# Start of EXCERPT PROVIDED

Sunday, March 13, 2005

Green Death

Hard to put it any better than Denis Boyles on NRO:
Someday maybe history will hold environmentalists to account for the genocide their wholly sentimental, hardly scientific campaign to ban DDT has inflicted on the 's poorest people. The latest count of those at risk of dying from malaria: 2.2 billion, according to a report on the BBC. That's one out of three people on the planet, as the Times points out, that number puts AIDS in the shade. Of course, almost none of these suffering souls are from Europe or North America, where Greenpeace, the World Wildlife Fund/ World Wide Fund for Nature, the Environmental Defense Fund, Physicians for Social Responsibility, and more than 200 other green groups who have campaigned against DDT raise money for their cockamamie enviro-frights. On the other hand, we saved some birds. Now on to Kyoto - and let's save some whales on the way!
Update:

If you can't kill 'em with malaria, maybe you can at least starve them to death.
As Grandmother Driessen used to say, the only good thing about the good old days is that they're gone. Kenya's Akinye Arunga puts it this way: "Cute indigenous lifestyles simply mean indigenous poverty, indigenous malnutrition, indigenous disease and childhood death. I don't wish this on my worst enemy, and I wish our so-called friends would stop imposing it on us."

Unfortunately, radical activists are doing exactly that. They are preventing poor Africans from acquiring modern farming methods, adequate electricity, and pesticides to control malaria. Their callous ideology is certainly an efficient form of "all-natural" population control. But it violates Third World people's basic human rights to nutrition, and life itself.

# End of EXCERPT PROVIDED
# Start of INFORMATION SHOWN

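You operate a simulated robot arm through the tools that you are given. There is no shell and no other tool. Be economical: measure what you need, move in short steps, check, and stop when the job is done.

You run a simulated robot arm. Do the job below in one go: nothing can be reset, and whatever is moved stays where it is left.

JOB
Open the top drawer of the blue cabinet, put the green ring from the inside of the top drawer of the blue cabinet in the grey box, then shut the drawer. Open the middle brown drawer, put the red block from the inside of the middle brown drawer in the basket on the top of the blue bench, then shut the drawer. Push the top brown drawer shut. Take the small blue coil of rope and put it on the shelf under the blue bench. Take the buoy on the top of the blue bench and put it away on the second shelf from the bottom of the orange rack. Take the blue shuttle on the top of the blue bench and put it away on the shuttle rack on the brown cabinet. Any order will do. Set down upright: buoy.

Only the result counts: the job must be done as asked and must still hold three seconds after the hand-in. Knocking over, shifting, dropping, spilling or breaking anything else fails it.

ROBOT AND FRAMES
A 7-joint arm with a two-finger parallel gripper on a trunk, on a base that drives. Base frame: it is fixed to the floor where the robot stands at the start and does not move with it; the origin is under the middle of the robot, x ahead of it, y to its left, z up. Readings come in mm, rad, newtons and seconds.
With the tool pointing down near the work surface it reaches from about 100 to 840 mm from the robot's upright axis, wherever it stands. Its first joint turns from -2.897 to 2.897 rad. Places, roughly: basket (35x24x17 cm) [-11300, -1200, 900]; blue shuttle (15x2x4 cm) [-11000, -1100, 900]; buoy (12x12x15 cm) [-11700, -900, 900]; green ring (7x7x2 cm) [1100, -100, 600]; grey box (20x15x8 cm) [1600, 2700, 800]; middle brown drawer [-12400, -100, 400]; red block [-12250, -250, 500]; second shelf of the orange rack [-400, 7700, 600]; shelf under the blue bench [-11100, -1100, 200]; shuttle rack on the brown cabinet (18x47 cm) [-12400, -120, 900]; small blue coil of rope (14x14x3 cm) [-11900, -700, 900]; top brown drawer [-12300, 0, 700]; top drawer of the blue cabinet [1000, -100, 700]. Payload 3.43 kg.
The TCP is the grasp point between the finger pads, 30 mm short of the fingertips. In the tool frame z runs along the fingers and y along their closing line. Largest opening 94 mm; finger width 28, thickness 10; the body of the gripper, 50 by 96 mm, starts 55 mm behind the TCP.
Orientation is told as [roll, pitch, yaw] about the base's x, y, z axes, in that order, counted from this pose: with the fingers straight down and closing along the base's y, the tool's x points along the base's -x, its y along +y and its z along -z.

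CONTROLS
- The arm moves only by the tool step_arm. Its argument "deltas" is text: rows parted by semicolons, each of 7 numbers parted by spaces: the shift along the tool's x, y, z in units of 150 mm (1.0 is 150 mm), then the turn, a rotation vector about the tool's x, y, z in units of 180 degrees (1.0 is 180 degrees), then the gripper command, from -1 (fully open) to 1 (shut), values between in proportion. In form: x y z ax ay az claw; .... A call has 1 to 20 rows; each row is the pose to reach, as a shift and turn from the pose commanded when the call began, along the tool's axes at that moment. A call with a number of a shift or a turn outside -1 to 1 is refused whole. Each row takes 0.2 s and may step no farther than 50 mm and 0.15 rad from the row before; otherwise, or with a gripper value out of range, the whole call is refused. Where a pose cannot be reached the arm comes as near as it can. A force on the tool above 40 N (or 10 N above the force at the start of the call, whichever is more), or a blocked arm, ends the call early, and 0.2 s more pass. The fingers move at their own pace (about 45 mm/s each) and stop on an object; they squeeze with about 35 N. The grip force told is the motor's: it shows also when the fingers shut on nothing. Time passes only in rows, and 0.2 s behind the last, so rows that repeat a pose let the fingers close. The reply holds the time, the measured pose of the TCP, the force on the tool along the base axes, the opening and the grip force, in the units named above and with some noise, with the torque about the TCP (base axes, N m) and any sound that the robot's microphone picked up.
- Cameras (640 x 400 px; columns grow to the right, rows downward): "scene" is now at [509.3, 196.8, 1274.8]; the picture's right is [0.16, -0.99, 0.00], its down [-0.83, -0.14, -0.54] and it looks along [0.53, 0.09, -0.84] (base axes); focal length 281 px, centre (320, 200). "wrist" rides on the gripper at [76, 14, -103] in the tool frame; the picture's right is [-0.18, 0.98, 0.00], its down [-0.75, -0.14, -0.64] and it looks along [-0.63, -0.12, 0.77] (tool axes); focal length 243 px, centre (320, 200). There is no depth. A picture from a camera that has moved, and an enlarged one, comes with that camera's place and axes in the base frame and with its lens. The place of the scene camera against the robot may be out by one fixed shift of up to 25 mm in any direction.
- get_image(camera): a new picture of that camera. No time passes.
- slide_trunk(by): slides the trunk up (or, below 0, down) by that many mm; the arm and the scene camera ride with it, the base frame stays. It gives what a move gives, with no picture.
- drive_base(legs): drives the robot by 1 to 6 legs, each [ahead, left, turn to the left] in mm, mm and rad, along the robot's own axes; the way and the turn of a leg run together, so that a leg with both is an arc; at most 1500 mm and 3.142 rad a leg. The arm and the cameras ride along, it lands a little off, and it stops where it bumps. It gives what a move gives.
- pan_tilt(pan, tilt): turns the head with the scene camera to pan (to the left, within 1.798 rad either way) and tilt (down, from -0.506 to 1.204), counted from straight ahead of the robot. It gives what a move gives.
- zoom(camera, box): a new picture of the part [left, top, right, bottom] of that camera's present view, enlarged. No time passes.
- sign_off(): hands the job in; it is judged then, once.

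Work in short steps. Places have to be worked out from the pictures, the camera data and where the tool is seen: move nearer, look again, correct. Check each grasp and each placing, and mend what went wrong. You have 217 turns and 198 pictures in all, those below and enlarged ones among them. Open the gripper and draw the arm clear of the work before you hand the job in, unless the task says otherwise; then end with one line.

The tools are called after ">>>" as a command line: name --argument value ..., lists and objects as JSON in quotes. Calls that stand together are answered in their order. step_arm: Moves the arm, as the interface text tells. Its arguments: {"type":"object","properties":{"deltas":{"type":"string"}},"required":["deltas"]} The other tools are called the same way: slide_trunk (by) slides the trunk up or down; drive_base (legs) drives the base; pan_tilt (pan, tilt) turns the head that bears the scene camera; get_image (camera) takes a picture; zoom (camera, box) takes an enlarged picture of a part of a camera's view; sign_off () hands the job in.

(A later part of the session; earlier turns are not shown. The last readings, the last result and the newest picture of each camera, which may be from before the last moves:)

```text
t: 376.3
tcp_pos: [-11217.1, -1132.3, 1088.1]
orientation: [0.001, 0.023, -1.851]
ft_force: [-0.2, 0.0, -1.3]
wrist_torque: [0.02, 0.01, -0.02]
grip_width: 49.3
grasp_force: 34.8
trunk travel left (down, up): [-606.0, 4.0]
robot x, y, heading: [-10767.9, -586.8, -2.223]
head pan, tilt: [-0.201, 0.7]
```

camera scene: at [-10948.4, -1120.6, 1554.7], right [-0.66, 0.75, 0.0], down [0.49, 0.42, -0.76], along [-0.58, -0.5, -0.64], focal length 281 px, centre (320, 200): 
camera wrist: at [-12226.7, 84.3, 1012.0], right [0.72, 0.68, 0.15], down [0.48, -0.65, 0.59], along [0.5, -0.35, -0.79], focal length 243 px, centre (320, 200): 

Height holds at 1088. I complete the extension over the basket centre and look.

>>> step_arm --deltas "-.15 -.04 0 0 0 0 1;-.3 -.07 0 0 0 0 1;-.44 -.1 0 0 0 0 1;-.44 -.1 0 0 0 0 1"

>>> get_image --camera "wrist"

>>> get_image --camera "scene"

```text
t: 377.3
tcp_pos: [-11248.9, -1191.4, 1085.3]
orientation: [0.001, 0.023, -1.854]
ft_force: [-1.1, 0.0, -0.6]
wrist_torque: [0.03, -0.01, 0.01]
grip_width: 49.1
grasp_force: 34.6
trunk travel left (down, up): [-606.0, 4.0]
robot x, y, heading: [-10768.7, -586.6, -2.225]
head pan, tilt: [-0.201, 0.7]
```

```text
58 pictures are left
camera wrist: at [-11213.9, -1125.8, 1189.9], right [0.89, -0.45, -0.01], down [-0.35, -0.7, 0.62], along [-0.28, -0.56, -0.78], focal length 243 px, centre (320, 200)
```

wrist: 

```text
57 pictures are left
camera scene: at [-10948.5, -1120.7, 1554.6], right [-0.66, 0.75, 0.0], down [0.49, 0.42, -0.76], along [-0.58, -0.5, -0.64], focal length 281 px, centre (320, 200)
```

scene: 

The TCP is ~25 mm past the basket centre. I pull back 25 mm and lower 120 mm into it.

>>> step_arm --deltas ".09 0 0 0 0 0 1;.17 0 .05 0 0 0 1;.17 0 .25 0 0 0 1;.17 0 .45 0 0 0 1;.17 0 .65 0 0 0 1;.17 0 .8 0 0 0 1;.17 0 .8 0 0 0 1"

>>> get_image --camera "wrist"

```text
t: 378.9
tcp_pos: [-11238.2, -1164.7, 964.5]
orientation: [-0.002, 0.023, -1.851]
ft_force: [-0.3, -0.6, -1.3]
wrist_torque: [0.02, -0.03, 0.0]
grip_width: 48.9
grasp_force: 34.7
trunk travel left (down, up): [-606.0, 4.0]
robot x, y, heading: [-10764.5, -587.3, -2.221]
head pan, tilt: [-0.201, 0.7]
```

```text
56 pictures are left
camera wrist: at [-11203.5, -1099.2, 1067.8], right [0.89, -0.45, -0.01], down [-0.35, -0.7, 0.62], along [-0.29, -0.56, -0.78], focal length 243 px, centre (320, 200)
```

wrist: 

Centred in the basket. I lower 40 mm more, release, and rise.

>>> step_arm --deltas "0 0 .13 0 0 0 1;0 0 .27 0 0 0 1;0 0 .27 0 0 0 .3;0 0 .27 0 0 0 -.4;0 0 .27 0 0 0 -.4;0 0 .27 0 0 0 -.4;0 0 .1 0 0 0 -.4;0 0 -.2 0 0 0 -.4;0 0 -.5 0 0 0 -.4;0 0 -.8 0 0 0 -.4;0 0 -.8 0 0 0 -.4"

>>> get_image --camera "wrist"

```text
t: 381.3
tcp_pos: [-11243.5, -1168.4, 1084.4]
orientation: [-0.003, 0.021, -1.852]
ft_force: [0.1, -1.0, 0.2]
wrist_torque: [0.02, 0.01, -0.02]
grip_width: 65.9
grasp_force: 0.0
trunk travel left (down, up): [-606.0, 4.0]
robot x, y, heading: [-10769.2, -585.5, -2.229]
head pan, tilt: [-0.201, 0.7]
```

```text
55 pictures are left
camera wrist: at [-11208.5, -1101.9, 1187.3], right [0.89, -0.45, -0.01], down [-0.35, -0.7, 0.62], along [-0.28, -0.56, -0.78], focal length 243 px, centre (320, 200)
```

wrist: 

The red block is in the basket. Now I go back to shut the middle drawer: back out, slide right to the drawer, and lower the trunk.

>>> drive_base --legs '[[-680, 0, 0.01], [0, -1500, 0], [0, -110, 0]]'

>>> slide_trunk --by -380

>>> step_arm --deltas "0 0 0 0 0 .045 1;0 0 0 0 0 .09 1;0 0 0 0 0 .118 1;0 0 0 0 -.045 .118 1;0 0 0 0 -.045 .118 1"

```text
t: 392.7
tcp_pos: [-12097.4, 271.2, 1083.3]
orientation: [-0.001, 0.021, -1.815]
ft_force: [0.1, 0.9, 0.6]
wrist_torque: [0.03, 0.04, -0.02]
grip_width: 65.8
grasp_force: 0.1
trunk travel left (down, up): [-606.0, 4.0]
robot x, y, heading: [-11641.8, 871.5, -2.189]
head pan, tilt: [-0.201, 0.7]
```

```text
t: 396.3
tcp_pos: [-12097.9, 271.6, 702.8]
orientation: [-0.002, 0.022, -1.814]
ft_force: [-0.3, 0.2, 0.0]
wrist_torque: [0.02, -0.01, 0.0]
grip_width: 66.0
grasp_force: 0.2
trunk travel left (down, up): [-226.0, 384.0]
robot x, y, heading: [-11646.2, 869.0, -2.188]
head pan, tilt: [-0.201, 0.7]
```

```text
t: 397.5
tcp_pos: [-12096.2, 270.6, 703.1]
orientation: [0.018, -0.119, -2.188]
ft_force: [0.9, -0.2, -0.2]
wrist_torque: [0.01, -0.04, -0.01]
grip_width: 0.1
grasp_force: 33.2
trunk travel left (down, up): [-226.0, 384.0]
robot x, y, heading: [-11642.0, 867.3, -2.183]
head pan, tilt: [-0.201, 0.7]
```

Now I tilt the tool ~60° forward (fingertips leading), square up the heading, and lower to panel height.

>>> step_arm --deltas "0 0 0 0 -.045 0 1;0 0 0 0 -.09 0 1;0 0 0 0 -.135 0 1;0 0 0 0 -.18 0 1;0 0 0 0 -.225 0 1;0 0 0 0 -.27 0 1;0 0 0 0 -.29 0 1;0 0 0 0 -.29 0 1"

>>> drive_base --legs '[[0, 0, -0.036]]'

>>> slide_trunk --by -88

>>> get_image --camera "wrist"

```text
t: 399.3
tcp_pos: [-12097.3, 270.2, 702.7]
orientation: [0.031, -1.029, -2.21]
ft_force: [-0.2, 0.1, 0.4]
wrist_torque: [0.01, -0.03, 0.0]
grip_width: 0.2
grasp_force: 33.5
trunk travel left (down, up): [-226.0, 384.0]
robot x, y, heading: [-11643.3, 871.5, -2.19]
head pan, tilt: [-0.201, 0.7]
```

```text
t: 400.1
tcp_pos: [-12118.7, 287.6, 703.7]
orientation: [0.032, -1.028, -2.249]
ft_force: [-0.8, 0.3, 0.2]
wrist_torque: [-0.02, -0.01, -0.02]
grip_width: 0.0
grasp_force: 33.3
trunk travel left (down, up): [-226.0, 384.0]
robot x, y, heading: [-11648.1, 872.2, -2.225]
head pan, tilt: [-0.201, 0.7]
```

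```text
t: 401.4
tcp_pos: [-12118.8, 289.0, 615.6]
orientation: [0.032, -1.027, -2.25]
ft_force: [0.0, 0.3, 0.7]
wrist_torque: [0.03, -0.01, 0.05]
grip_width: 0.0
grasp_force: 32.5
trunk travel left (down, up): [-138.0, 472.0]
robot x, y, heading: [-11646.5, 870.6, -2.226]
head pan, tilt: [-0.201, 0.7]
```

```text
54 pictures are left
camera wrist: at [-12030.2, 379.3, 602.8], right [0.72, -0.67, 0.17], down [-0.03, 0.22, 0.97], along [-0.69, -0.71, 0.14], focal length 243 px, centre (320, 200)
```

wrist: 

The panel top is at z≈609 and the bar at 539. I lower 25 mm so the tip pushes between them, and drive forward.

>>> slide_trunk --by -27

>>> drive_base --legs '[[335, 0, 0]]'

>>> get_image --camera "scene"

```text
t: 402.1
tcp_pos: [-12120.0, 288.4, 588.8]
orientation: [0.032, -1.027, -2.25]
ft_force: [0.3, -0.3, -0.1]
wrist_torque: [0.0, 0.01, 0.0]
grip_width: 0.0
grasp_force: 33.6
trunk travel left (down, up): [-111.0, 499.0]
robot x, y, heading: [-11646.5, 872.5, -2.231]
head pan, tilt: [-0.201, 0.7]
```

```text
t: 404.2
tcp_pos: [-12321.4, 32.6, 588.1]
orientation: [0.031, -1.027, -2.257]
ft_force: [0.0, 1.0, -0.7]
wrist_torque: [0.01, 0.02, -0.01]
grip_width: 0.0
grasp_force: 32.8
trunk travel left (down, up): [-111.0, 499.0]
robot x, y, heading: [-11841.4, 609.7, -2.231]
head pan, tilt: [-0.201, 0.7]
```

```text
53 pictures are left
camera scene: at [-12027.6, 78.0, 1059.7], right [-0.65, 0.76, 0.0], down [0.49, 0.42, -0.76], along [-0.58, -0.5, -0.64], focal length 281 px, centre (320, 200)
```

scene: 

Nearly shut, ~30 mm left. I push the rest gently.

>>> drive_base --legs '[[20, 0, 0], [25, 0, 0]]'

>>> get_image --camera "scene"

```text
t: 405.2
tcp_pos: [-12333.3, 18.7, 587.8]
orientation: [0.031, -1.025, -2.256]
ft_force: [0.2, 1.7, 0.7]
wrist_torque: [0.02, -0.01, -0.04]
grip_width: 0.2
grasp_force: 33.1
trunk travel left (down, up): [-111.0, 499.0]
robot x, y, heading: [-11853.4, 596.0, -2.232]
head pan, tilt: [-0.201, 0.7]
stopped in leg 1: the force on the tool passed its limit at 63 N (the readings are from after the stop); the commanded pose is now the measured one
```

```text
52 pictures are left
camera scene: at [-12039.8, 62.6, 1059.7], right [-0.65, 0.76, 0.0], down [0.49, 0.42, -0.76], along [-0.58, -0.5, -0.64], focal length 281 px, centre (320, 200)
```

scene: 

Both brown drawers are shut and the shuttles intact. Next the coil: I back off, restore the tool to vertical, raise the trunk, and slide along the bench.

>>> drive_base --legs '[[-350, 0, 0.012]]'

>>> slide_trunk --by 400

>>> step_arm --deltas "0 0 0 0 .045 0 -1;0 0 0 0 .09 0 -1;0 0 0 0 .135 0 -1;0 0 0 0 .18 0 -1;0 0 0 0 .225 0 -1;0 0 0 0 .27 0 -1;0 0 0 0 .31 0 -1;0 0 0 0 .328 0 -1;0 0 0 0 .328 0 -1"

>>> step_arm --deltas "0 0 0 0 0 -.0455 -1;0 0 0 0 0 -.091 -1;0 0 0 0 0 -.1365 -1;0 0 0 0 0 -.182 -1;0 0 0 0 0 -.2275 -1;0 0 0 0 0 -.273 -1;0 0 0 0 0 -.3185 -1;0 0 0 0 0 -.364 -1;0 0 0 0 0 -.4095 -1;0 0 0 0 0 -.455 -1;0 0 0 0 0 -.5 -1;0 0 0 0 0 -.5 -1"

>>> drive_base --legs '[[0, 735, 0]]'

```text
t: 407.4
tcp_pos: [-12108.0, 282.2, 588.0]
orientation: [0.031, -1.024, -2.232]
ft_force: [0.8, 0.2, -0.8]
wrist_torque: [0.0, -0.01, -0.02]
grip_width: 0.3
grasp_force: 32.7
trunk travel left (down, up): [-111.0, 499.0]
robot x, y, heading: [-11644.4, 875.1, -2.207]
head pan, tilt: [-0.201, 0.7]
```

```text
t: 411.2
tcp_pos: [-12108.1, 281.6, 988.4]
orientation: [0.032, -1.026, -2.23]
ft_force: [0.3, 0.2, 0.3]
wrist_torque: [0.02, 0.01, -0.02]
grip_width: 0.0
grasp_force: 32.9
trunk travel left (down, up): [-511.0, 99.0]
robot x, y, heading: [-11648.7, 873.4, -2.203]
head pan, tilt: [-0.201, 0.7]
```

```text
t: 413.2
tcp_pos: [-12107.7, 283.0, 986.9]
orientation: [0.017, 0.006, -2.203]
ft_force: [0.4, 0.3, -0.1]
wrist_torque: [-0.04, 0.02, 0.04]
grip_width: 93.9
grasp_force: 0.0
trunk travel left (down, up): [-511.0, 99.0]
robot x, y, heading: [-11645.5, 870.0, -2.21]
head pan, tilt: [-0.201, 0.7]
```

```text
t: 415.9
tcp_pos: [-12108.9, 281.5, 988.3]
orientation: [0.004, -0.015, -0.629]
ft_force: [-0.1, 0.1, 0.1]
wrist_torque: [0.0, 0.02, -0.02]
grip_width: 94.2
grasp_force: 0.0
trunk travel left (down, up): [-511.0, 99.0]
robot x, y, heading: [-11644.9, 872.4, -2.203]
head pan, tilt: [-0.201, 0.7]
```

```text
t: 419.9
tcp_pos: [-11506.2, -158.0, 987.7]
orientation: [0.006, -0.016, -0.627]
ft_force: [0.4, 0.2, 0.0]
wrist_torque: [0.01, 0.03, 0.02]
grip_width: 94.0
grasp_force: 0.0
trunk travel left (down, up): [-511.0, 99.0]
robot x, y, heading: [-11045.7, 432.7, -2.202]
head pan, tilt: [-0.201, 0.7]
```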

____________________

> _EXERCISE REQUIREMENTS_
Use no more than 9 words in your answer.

# End of INFORMATION SHOWN

> _EXERCISE REQUIREMENTS_
Could you give the excerpt provided again in full?

> _RESULT FOR THIS EXERCISE_
Sunday, March 13, 2005

Green Death

Hard to put it any better than Denis Boyles on NRO:
Someday maybe history will hold environmentalists to account for the genocide their wholly sentimental, hardly scientific campaign to ban DDT has inflicted on the 's poorest people. The latest count of those at risk of dying from malaria: 2.2 billion, according to a report on the BBC. That's one out of three people on the planet, as the Times points out, that number puts AIDS in the shade. Of course, almost none of these suffering souls are from Europe or North America, where Greenpeace, the World Wildlife Fund/ World Wide Fund for Nature, the Environmental Defense Fund, Physicians for Social Responsibility, and more than 200 other green groups who have campaigned against DDT raise money for their cockamamie enviro-frights. On the other hand, we saved some birds. Now on to Kyoto - and let's save some whales on the way!
Update:

If you can't kill 'em with malaria, maybe you can at least starve them to death.
As Grandmother Driessen used to say, the only good thing about the good old days is that they're gone. Kenya's Akinye Arunga puts it this way: "Cute indigenous lifestyles simply mean indigenous poverty, indigenous malnutrition, indigenous disease and childhood death. I don't wish this on my worst enemy, and I wish our so-called friends would stop imposing it on us."

Unfortunately, radical activists are doing exactly that. They are preventing poor Africans from acquiring modern farming methods, adequate electricity, and pesticides to control malaria. Their callous ideology is certainly an efficient form of "all-natural" population control. But it violates Third World people's basic human rights to nutrition, and life itself.